Мне кажется, отчасти я разгадала тайну таких людей, как папа: они сформировались на основе христианских принципов. Отсюда их поведение. Атеизм же их был чисто рассудочным. Кроме того, у меня есть еще такое соображение: я уверена, что многие люди живут не одну жизнь, в том числе и я. Есть вещи, иногда очень страшные, понимание которых из моей теперешней жизни никак не вытекает. И вот я думаю, что таких людей, как папа, проживших не одну жизнь, Господь, видя, что они поднялись до очень высокого уровня, в каком-то из последних воплощений лишает веры в Себя, чтобы посмотреть, как они станут себя вести, лишенные страха Божьего, предоставленные самим себе. Это как бы последнее испытание (я знала еще таких людей). И папа уже настолько сложился как человек, что и без Бога вел себя так, как иные верующие не могут.
Папа умер, слава Богу, на руках Евгении Васильевны, потому что большей заботы, преданности и представить себе нельзя. Я рисовала скончавшегося Даниила, рисовала маму после смерти (у нее было выражение лица, как у девочки), рисовала скончавшегося Женю. А папу не посмела. Он был красив и в жизни. Но то, каким красивым он лежал в гробу, у меня рука не поднялась рисовать. Это было светлое лицо средневекового рыцаря.
Вскоре после папиной смерти в Доме художника на Кузнецком проходил мой первый в жизни творческий вечер. До тех пор свои работы я видела или в мастерской, или в комнате на полу, прислоненными к стулу, кнопками пришпиленными к стене. И лишь две-три работы попадали на общие выставки. Первый раз в жизни я увидела себя как художника, когда мне было 56 лет. Я вошла в маленький зал, где уже были развешаны работы, и у меня было такое чувство, как если бы я в 56 лет впервые взглянула на себя в зеркало. До тех пор я совершенно не представляла, какой я художник и художник ли вообще. Помню это чувство: я вошла, смотрела-смотрела и поняла: художник. Как его расценивать, как к нему относиться — мне было совершенно безразлично! Неважно, что обо мне будут говорить, хотя говорили много хорошего. Потом мои работы выставляли в Союзе писателей, были и еще выставки.
Больше всего я люблю пейзажи. Часть моих работ написана на севере. У севера есть особое обаяние, которого лишен юг. Он околдовывает своей суровой одухотворенностью. У меня был большой цикл работ с довольно унылым, на первый взгляд, названием: «Уголь Заполярья». Это пейзажи Воркуты, которую я очень полюбила: с терриконами, незаходящим солнцем, с грязными и заснеженными дорогами.
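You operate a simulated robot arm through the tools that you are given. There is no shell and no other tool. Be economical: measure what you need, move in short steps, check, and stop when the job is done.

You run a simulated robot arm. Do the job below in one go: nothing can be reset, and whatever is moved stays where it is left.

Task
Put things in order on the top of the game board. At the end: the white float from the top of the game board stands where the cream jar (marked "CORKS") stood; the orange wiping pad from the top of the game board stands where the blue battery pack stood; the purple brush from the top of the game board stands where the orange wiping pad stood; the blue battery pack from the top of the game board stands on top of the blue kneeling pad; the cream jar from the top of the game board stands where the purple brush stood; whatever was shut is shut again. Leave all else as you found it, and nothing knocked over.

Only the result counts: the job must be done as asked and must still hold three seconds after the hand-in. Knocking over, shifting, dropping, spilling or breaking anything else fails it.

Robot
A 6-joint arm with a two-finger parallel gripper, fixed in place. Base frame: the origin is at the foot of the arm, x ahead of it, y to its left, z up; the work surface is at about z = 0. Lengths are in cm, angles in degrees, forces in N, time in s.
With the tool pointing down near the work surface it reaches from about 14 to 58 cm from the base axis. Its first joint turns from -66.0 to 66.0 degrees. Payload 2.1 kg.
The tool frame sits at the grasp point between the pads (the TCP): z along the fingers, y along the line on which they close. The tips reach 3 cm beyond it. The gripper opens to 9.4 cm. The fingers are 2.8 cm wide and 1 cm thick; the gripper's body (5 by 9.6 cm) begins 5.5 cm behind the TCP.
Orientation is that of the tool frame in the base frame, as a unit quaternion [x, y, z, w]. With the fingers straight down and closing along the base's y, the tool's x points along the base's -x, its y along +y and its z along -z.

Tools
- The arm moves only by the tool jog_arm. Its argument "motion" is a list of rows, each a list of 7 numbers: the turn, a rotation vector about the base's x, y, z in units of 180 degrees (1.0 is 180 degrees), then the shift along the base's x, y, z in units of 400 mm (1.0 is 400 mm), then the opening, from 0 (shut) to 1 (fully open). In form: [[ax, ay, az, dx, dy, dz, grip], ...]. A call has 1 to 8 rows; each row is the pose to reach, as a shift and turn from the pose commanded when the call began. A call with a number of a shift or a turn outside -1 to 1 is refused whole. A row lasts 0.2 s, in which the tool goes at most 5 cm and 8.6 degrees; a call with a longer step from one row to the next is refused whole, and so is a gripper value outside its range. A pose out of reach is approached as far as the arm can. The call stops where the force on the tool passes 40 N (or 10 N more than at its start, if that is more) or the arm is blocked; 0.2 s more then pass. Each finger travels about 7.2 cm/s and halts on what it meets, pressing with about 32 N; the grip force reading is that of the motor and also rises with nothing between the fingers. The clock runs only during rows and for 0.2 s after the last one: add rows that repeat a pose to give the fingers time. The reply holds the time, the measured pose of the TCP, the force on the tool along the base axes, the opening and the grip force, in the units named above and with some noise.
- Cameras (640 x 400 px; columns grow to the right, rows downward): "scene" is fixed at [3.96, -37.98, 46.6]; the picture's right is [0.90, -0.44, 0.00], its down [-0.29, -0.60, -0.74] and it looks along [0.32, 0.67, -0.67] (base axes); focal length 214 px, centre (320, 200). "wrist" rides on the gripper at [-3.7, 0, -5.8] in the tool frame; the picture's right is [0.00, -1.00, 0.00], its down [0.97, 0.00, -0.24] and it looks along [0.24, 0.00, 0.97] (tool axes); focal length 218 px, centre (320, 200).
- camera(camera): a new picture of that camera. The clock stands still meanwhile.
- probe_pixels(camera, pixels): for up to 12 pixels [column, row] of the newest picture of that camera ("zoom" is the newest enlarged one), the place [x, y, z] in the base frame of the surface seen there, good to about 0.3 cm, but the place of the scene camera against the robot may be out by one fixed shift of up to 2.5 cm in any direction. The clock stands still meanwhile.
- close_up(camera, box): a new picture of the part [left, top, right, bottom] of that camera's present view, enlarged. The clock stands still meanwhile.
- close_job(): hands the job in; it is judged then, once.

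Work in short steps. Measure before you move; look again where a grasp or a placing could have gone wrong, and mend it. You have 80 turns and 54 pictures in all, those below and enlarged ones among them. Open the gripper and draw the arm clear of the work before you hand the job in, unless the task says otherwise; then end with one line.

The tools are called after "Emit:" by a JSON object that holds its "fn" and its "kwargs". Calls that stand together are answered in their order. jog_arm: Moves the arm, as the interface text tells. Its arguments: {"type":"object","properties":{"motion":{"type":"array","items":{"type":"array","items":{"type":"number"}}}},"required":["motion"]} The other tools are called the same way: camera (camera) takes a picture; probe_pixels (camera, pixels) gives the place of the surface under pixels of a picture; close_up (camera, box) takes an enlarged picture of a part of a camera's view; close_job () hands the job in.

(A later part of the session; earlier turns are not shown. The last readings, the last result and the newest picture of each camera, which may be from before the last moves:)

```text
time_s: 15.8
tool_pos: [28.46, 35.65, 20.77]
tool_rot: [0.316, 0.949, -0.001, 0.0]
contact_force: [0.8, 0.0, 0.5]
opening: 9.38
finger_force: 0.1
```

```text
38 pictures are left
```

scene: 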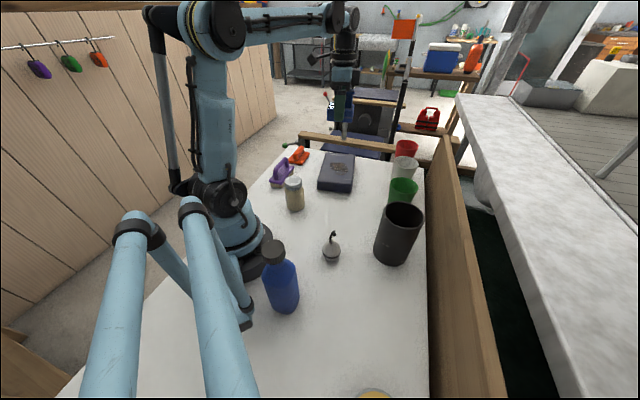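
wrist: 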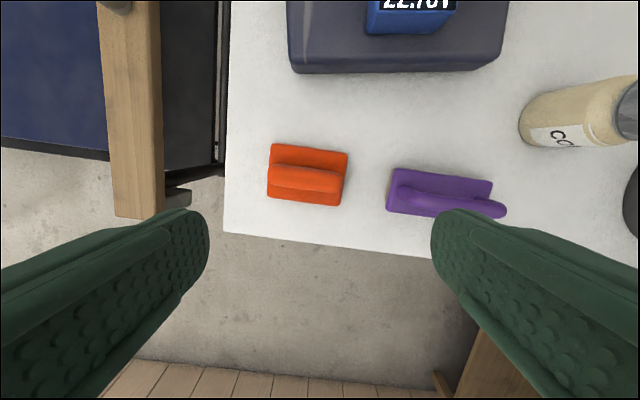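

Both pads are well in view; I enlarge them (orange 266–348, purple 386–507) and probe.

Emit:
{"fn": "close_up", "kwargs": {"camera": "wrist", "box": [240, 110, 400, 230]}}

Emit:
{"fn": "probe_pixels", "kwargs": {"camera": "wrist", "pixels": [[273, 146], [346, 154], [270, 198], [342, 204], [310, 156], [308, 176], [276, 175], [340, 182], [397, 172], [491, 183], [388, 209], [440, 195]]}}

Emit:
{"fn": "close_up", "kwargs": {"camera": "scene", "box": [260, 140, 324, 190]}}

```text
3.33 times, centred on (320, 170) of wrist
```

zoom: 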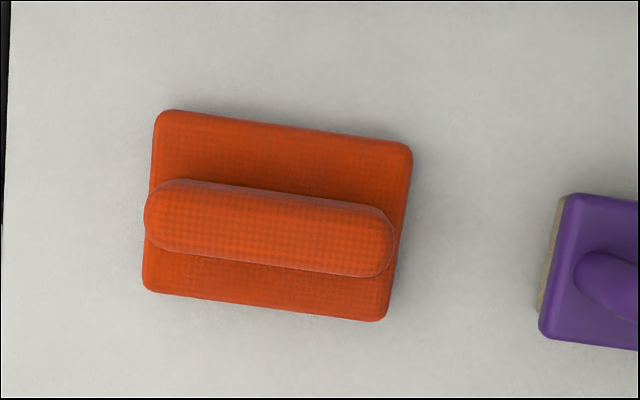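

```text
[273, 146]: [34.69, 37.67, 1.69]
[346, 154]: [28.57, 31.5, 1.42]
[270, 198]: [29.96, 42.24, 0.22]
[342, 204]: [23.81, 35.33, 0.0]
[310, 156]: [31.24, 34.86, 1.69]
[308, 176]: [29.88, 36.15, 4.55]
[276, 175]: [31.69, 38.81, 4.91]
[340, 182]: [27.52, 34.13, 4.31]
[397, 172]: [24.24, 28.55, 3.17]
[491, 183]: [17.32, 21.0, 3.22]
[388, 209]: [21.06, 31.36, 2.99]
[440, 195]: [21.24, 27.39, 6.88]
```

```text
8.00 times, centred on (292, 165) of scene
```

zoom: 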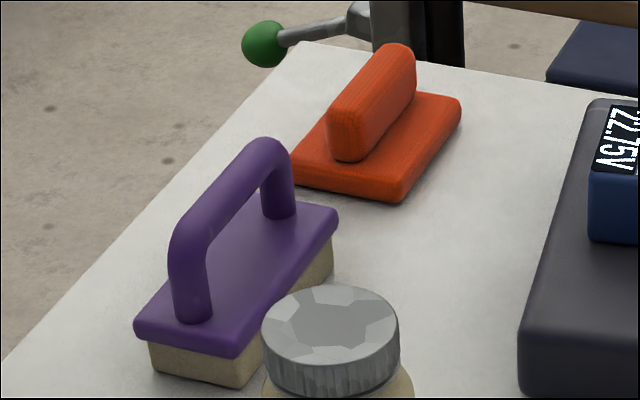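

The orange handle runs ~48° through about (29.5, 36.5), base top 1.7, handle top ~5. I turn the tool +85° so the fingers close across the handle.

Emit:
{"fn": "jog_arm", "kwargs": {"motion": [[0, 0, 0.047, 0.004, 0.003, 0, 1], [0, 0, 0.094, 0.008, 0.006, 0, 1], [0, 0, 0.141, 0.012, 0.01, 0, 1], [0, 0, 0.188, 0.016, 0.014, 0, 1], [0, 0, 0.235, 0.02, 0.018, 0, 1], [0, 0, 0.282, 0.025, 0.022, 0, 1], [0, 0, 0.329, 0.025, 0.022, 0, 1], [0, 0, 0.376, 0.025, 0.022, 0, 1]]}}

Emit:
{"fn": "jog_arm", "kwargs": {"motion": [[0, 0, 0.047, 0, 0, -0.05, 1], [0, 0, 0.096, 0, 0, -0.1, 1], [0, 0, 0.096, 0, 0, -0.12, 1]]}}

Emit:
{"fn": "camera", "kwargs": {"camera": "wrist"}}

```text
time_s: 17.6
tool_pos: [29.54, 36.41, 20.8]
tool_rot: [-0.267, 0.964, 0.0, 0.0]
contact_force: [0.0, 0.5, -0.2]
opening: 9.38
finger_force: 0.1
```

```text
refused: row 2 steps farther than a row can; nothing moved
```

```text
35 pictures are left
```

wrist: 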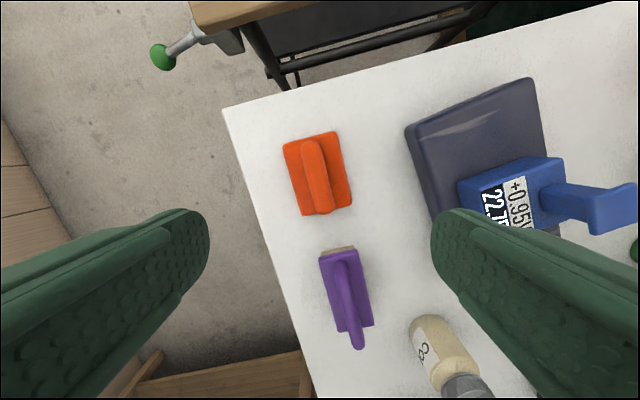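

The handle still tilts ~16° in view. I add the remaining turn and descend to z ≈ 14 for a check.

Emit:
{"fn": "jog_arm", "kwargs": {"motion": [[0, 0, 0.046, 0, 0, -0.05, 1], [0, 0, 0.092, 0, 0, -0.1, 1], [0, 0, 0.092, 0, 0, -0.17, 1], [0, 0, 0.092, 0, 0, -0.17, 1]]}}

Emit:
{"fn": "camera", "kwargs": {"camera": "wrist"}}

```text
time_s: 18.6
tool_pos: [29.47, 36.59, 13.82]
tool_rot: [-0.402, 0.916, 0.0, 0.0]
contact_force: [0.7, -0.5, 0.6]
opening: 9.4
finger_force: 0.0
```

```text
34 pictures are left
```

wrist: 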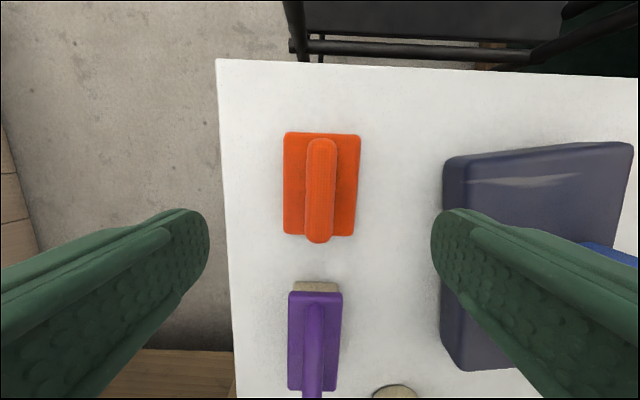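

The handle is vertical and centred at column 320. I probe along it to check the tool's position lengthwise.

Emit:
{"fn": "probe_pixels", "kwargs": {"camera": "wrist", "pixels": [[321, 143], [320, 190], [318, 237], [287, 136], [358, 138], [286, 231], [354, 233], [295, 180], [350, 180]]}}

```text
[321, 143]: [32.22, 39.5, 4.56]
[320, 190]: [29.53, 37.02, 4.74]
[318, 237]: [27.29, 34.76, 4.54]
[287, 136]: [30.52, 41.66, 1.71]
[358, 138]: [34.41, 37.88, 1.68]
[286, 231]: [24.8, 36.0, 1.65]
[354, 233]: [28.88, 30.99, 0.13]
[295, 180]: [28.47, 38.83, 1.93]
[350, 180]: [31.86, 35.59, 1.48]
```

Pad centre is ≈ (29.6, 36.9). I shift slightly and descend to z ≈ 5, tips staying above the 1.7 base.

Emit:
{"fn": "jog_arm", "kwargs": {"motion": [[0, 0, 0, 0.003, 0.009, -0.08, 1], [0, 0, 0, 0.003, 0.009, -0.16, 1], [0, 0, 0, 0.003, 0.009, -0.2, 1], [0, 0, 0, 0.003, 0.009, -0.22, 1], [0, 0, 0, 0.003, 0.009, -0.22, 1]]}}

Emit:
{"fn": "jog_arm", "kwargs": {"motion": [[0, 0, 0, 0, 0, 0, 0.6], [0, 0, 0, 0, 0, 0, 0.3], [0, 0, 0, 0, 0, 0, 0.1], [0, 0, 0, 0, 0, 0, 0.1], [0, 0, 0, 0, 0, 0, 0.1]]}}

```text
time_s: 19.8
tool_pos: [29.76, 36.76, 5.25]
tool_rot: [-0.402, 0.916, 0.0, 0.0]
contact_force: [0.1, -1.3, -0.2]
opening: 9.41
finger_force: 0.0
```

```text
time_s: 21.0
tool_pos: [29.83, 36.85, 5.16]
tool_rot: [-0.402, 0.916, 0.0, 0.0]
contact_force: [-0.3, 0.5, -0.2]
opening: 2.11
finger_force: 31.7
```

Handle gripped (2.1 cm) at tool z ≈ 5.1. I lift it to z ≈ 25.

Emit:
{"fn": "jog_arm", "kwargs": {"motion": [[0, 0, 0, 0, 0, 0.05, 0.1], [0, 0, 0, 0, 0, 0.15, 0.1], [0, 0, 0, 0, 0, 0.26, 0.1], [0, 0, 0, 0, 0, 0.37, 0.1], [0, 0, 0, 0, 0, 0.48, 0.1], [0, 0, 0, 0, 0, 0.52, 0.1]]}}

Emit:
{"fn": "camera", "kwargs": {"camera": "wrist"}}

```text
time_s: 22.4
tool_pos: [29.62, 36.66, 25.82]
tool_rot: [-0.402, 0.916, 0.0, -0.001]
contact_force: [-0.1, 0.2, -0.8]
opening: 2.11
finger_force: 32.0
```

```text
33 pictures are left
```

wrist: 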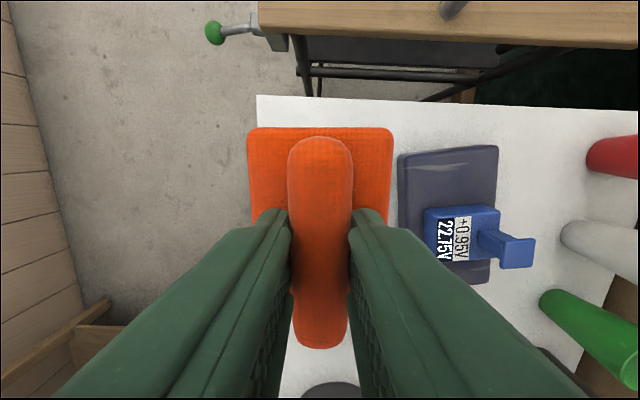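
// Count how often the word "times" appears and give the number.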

В 1968 году мы с Женей и еще тремя художниками ездили на Полярный Урал. Есть там такая железная дорога, построенная заключенными: «Сеида — Лабытнанги». Сеида — станция недалеко от Воркуты. От нее поперек Полярного Урала идет одноколейка до места, называемого Лабытнанги, что в переводе с коми означает «семь лиственниц». Эта дорога интересна тем, что пересекает границу между Европой и Азией. Вот поезд медленно-медленно идет в гору. Справа — разрушенный лагерь. Все лагеря похожи друг на друга, и мы сразу видим, где была каптерка, где вахта. А вот столовая, вон бараки. Потом остановка и пограничный столб. В 1968 году, когда я его рисовала, столб уже ничего особенного собой не представлял: высокий полосатый конус с земным шаром наверху и официальной надписью: с одной стороны «Европа», с другой — «Азия». Но когда мы с Женей в первый раз приехали в те места, году в 65-м, пограничный столб выглядел замечательно. Это был кол высотой метра 3–4, выдранный, скорее всего, из лагерного забора. К колу была прибита доска, на которой от руки написали с одной стороны «Европа», а с другой — «Азия».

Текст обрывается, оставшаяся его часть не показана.